(Objective)
What is the number of lines holding the word "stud"? Give that number alone.

(Data section)
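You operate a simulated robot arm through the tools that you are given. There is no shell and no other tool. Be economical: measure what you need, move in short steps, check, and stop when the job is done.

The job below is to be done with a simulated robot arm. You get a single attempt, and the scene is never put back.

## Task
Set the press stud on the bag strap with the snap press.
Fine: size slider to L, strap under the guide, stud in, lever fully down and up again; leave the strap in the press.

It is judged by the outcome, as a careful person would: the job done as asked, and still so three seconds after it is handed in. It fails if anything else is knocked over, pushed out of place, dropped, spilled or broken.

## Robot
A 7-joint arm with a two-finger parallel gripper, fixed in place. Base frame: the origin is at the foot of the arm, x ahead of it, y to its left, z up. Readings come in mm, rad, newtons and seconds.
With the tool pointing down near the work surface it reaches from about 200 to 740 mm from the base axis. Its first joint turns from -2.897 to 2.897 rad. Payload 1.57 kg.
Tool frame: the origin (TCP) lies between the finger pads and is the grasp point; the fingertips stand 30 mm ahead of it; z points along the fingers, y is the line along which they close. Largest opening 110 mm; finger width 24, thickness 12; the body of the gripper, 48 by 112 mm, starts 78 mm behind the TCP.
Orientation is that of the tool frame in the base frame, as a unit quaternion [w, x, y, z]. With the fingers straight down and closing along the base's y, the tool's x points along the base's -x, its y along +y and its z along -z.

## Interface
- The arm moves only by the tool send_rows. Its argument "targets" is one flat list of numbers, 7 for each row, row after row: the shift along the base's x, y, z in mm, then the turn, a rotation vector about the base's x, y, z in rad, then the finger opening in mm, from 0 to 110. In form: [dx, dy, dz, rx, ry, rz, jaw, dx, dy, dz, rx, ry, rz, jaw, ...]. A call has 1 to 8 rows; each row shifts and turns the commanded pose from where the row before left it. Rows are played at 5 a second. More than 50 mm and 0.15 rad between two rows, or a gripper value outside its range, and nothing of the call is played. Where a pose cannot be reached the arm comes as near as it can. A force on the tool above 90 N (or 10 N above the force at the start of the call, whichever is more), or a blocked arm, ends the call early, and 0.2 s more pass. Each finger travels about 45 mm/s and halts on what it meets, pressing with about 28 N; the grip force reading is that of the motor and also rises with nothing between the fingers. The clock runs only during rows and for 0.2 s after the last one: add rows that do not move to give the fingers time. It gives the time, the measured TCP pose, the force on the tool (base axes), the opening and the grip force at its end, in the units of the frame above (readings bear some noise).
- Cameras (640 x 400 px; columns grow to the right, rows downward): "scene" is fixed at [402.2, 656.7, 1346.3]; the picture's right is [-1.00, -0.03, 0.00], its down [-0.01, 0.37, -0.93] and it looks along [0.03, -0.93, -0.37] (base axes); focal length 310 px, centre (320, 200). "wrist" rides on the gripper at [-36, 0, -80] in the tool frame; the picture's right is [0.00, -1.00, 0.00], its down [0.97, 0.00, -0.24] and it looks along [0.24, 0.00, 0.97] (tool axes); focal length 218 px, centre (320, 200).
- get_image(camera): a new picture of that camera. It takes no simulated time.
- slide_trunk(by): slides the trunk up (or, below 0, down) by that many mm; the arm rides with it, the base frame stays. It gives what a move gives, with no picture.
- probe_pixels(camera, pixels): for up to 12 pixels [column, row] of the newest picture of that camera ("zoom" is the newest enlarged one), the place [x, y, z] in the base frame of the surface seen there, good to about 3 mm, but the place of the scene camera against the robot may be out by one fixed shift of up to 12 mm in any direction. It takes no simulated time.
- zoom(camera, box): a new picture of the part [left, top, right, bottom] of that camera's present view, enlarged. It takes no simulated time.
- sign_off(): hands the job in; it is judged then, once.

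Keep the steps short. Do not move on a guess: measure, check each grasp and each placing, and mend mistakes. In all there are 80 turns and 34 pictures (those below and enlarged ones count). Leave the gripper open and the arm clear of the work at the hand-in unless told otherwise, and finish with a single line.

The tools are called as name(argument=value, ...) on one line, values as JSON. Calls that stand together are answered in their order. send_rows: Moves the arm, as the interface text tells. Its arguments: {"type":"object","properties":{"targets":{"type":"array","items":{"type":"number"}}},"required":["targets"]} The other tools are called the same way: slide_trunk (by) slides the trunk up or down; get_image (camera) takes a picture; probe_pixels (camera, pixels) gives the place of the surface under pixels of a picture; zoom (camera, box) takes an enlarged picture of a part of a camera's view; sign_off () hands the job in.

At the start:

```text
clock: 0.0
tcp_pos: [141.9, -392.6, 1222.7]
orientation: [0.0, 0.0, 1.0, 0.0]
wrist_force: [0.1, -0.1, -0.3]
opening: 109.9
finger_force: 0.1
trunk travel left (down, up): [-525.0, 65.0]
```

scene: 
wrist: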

(Solution below)
2